## BEGIN
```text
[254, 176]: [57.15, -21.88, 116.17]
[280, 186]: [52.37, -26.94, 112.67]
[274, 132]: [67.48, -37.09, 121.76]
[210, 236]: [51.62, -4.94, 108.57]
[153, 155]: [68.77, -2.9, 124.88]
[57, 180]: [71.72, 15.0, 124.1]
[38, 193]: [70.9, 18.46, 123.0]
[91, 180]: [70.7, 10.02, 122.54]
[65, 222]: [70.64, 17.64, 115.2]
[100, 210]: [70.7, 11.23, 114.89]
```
## END
Extract every line above exactly as it stands.

• **ANSWER FOR THE TASK**:
```text
[254, 176]: [57.15, -21.88, 116.17]
[280, 186]: [52.37, -26.94, 112.67]
[274, 132]: [67.48, -37.09, 121.76]
[210, 236]: [51.62, -4.94, 108.57]
[153, 155]: [68.77, -2.9, 124.88]
[57, 180]: [71.72, 15.0, 124.1]
[38, 193]: [70.9, 18.46, 123.0]
[91, 180]: [70.7, 10.02, 122.54]
[65, 222]: [70.64, 17.64, 115.2]
[100, 210]: [70.7, 11.23, 114.89]
```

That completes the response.